Posfácio para edição brasileira de "A insubmissa", de Cristina Peri Rossi

ENTRE REALIDADE E FICÇÃO, A VIDA

Anita Rivera Guerra

O ato de construir – e reconstruir – uma vida a partir de palavras não é algo estranho a Cristina Peri Rossi. Com mais de quarenta livros publicados, entre contos, poesia, romances e ensaios, são incontáveis os desdobramentos reais e ficcionaisoferecidos pela autora desde 1963, quando publicou Viviendo [Vivendo] com apenas 22 anos. Por isso, talvez, não surpreenda a forma com que a ganhadora do Prêmio Cervantes de 2021 narra, em A insubmissa, a sua versão da própria vida nessa espéciede romance de formação (Bildungsroman) feito de colagens de memória e ficção que parte de suas primeiras lembranças e atravessa os anos até chegar à adolescência. Podemos ler esse livro, também, como uma tentativa de pôr em palavras uma “pré-história” da Peri Rossi mais conhecida, aquela que em 1972 teve que sair às pressas de seu país de origem, o Uruguai, fugindo de um governo autoritário que logo se transformaria em uma ditadura civil-militar. Nesse sentido, o relato da própria infância, entrelaçado a prolepses do começo do exílio em Barcelona, onde vive até hoje, é também uma forma de contar uma história que não pôde existir: a de uma vida interrompida pela violência de um Estado que tentou apagar sua presença já prolífica no mundo intelectual e político de Montevidéu, considerando-a uma “inominável”, proibindo seus livros e qualquer menção a ela na mídia uruguaia.
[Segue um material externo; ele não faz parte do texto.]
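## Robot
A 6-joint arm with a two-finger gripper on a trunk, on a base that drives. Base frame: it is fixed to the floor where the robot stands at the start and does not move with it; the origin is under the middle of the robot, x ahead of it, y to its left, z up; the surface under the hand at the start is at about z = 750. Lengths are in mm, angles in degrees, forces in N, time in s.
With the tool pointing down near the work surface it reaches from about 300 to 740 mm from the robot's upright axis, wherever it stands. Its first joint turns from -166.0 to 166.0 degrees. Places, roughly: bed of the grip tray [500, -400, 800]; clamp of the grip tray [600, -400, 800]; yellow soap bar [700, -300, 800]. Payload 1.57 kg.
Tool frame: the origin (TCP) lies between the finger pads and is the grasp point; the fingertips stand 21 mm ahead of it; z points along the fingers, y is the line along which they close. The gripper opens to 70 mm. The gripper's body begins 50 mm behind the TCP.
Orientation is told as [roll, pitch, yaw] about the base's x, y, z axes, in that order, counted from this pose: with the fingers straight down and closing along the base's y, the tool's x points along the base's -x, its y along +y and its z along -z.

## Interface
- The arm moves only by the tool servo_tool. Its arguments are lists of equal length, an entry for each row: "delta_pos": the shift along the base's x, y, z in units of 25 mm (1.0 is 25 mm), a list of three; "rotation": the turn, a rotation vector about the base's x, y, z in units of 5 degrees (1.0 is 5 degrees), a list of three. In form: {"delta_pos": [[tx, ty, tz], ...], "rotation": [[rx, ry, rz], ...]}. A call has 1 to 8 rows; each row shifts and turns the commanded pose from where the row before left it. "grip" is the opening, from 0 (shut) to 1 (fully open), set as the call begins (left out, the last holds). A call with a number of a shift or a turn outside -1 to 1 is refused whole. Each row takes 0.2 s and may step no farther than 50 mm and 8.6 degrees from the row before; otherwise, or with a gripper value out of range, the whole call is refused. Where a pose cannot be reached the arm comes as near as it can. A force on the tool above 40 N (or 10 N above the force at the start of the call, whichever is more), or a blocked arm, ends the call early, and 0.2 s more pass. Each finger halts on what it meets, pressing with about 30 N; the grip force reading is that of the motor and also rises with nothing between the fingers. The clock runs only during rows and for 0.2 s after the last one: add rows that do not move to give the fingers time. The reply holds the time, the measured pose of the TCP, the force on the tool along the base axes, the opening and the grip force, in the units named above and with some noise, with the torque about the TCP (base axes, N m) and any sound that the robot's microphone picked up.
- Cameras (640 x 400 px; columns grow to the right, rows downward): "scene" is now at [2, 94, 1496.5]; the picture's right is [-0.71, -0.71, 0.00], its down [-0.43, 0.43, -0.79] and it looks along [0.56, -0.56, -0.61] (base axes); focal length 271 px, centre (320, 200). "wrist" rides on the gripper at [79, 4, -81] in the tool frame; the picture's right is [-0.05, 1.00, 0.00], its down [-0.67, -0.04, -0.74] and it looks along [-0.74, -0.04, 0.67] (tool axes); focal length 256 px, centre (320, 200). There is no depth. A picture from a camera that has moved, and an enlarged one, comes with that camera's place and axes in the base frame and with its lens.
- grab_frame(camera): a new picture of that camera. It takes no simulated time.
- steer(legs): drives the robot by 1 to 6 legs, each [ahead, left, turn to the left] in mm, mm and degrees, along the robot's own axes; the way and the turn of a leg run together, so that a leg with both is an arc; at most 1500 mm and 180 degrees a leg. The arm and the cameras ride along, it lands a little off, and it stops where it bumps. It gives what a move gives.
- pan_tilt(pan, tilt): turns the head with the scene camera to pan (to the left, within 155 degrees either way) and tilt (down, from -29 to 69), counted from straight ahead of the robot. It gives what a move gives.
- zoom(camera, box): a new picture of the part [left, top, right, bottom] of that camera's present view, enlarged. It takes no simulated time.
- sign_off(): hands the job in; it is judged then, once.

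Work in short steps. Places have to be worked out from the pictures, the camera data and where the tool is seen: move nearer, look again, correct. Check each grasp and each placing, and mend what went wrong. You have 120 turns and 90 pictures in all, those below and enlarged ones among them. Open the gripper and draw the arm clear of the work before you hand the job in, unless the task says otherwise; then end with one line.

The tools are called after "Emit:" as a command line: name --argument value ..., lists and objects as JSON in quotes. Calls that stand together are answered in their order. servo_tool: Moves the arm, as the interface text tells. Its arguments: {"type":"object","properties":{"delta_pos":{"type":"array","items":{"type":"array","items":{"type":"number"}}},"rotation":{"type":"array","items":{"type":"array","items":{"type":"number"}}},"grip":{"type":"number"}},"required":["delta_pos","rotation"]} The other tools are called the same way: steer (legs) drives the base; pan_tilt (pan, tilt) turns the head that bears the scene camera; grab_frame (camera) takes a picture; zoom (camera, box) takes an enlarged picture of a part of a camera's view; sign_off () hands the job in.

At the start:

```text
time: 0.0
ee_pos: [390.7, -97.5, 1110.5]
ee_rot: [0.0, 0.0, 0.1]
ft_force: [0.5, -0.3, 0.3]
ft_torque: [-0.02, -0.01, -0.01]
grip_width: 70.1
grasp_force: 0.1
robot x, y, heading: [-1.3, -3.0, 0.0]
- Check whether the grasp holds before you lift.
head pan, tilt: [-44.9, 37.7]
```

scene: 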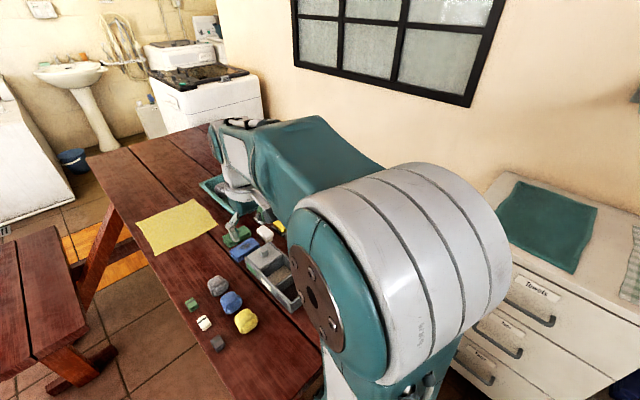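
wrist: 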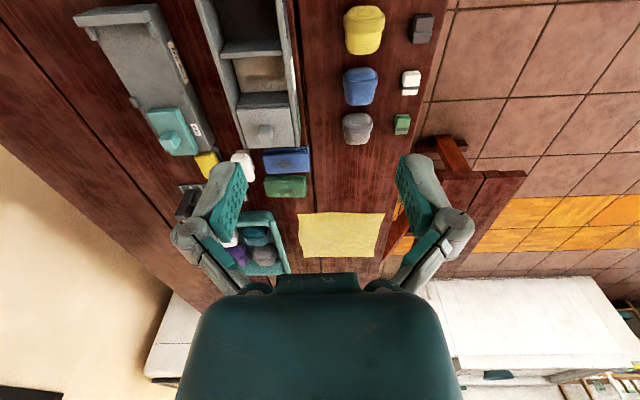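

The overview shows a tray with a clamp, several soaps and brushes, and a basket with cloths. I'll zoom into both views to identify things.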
A insubmissa não é, porém, uma autobiografia. E mais do que as considerações formais em torno das modalidades da autoficção, do romance autobiográfico e outras tantas, o que parece estar em questão nessa obra é uma espécie de fundação mítica — pegando emprestada a fórmula borgiana — do sujeito da escrita, que no corpus literário de Peri Rossi equivale ao sujeito do desejo. Em toda a sua obra, é pelo desejo que se dá a linguagem, ou melhor, nas palavras dela: “a linguagem procura achar uma forma em algo inominável, o desejo”. É justamente pela chave do desejo — e da linguagem — que A insubmissa se apresenta desde o princípio; o desejo também fundacional, pela lente da psicanálise, de uma criança pela mãe: “Da primeira vez que me declarei a minha mãe, eu tinha três anos” (p. 7). A este se seguem diversos outros, dentre os quais o interesse romântico é apenas um, embora não menos importante. O gosto pela aventura, o apreço pelas plantas e pelos animais, a curiosidade de saber como as coisas funcionam e, com o passar dos anos, a paixão pela música e pela literatura, se somam à lista, que pode se resumir em um só ponto: o desejo de descobrir o mundo, em suas alegrias, angústias e tudo o que está no meio. Afinal, como Peri Rossi afirma no poema “Infância”, de 1987, “Ali, no começo, / todas as coisas estavam juntas, / infinitas no número / e na pequenez”.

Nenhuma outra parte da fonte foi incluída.